> **Document text**
When making friends, it's important to learn about their particular qualities. If you really want to get close to a friend, you must figure out what's inside of them as well. Be friends with your computer.


Instead of taking everything you see on the screen for granted, learn to change and edit webpages to your liking.


Journalists will increasingly find the need for skills that computer science departments are teaching.


The article, "Hack Into Hackers," by Nicholas Carlson, points out that it's the new journalist's job to learn "enough computer science and software engineering to be able to design tools for information gathering, synthesis, analysis and circulation." Basically to do everything that is involved with being a journalist.


Because of the evolving news world, journalists aren't sticking to one area of reporting. Traditional news jobs are going to becoming less prevalent where internet blogs and microblogging sites are gaining on their audiences.


In the reading, "technology firms like Yahoo and Google" are mentioned as examples of how man, technology and journalism have teamed up to make a power trio.

> **Material provided**
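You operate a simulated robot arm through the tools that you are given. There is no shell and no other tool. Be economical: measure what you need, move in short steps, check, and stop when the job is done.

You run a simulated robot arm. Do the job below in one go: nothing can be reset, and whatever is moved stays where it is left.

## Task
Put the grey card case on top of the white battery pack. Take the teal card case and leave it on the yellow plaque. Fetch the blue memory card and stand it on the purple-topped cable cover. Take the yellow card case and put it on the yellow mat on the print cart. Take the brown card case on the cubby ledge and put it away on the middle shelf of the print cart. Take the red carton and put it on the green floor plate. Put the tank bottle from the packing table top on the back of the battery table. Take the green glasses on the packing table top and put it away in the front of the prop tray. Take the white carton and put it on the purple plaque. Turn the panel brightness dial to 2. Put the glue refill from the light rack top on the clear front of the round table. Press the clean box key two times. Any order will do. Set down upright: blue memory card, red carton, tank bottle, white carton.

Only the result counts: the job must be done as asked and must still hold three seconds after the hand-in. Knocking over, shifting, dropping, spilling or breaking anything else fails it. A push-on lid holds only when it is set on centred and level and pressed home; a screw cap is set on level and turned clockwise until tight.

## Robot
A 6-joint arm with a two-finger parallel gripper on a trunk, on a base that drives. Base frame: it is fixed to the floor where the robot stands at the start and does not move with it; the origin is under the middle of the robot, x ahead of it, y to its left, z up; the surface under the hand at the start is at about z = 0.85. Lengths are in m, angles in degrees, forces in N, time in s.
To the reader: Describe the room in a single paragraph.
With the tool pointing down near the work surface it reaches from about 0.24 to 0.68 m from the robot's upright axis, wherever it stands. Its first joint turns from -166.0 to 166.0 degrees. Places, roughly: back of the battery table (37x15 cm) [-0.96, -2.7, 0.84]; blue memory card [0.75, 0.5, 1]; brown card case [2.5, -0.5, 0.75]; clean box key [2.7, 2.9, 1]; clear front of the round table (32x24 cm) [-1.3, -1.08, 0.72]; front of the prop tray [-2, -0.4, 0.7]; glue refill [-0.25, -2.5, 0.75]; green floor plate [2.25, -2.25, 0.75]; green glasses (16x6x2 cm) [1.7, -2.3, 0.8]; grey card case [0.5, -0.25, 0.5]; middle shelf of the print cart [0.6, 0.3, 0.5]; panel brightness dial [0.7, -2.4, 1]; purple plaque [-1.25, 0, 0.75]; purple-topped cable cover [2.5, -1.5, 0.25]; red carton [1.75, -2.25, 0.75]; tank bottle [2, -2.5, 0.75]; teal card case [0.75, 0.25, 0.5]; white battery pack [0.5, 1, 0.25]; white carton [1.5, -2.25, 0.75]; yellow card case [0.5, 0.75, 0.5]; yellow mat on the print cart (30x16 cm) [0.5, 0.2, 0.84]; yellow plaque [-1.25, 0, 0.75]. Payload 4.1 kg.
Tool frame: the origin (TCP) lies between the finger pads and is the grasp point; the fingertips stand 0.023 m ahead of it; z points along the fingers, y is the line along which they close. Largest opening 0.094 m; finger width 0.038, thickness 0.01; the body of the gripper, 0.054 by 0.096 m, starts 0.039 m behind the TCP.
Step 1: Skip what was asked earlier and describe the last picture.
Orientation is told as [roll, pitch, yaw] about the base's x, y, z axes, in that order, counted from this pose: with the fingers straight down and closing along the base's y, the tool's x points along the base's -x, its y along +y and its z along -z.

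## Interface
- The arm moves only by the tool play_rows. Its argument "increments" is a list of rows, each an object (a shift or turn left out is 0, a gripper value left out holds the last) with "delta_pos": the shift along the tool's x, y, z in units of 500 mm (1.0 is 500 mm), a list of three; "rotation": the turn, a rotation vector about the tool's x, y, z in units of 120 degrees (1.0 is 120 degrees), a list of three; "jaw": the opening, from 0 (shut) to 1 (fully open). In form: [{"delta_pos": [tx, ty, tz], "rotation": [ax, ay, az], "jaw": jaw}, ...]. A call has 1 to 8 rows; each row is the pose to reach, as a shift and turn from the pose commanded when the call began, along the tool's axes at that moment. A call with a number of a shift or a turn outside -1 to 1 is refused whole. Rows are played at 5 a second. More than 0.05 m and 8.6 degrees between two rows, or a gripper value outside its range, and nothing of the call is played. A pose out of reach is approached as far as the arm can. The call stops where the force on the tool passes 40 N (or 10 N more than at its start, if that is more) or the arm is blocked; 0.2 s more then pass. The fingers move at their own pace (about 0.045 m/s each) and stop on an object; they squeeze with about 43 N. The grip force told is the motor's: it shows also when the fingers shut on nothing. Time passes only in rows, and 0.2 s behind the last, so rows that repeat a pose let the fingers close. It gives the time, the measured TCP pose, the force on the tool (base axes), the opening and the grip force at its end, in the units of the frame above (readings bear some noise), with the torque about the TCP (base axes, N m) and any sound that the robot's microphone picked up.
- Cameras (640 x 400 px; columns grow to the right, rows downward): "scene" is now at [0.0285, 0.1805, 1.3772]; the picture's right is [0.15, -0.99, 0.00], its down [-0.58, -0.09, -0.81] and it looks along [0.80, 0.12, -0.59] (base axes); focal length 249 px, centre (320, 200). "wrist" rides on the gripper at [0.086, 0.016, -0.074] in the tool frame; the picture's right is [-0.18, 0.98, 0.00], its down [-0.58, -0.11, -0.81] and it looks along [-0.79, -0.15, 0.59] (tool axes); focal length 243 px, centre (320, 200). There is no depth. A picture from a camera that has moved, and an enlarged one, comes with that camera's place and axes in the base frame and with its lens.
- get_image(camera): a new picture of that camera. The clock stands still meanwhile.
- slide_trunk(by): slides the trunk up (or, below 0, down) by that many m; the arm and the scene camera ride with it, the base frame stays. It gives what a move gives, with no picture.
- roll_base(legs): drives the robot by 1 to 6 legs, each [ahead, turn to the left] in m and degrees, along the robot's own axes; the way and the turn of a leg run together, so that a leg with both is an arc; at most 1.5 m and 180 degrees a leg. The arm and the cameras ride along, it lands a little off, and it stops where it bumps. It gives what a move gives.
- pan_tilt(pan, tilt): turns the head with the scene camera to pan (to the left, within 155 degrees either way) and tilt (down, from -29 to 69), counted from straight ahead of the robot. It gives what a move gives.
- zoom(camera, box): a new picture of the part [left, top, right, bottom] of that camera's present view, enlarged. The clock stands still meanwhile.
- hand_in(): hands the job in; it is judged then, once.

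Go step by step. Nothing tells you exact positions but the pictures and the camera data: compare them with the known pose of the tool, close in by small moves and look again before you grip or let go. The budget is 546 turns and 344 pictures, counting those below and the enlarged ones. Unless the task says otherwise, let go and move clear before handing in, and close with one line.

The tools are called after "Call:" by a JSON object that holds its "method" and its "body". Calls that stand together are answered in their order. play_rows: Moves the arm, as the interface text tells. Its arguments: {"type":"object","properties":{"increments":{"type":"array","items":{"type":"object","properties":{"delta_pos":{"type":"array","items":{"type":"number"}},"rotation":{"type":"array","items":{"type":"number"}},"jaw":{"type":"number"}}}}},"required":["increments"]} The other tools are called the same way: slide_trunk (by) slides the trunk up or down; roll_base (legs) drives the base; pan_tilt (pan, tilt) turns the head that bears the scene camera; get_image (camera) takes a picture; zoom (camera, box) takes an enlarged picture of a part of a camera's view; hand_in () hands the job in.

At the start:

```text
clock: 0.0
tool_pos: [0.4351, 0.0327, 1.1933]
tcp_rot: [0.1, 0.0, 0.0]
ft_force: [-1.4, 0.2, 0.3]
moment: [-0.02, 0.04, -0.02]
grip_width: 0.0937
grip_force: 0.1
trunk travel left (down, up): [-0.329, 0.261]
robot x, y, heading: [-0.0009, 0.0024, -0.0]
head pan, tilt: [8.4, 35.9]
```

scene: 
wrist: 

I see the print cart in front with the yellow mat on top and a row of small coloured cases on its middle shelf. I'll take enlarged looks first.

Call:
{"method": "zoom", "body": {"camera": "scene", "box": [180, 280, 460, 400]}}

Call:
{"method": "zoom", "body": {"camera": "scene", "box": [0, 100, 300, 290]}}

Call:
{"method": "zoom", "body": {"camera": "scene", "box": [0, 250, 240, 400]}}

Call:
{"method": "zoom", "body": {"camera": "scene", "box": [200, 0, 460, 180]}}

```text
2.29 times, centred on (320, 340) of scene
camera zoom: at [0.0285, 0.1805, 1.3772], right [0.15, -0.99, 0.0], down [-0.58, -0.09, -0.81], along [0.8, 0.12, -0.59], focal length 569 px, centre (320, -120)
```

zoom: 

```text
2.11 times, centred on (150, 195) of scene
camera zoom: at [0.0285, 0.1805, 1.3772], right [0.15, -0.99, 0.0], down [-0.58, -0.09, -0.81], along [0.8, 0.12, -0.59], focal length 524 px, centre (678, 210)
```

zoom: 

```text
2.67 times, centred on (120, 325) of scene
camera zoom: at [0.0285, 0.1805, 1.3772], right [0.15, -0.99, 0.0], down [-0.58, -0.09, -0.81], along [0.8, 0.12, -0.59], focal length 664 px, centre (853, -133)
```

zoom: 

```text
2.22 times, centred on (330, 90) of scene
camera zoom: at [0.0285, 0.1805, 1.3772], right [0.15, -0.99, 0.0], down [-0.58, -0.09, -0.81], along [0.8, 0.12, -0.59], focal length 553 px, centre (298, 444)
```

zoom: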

> **Actions to take**
1 – Extract from the document text the words running from "Instead of taking" to "on their audiences.".
2 – Give the continuation of the document text.

> **Expected outputs**
1 –
Instead of taking everything you see on the screen for granted, learn to change and edit webpages to your liking.


Journalists will increasingly find the need for skills that computer science departments are teaching.


The article, "Hack Into Hackers," by Nicholas Carlson, points out that it's the new journalist's job to learn "enough computer science and software engineering to be able to design tools for information gathering, synthesis, analysis and circulation." Basically to do everything that is involved with being a journalist.


Because of the evolving news world, journalists aren't sticking to one area of reporting. Traditional news jobs are going to becoming less prevalent where internet blogs and microblogging sites are gaining on their audiences.

2 –
HTML codes can be used to do just about anything on the internet from editing a YouTube video to making your very own webpage.


By learning how to code on the  computer, you can more easily brand yourself as a journalist and improve your search engine optomization.


Being a new journalist means a more demanding workload and a whole new set of skills required to even begin the job. It is necessary now and will become more necessary in the future to aquire these and various other computer skills to be successful.


Get comfortable in your seat and give your computer a name because in no time you'll be making great friends.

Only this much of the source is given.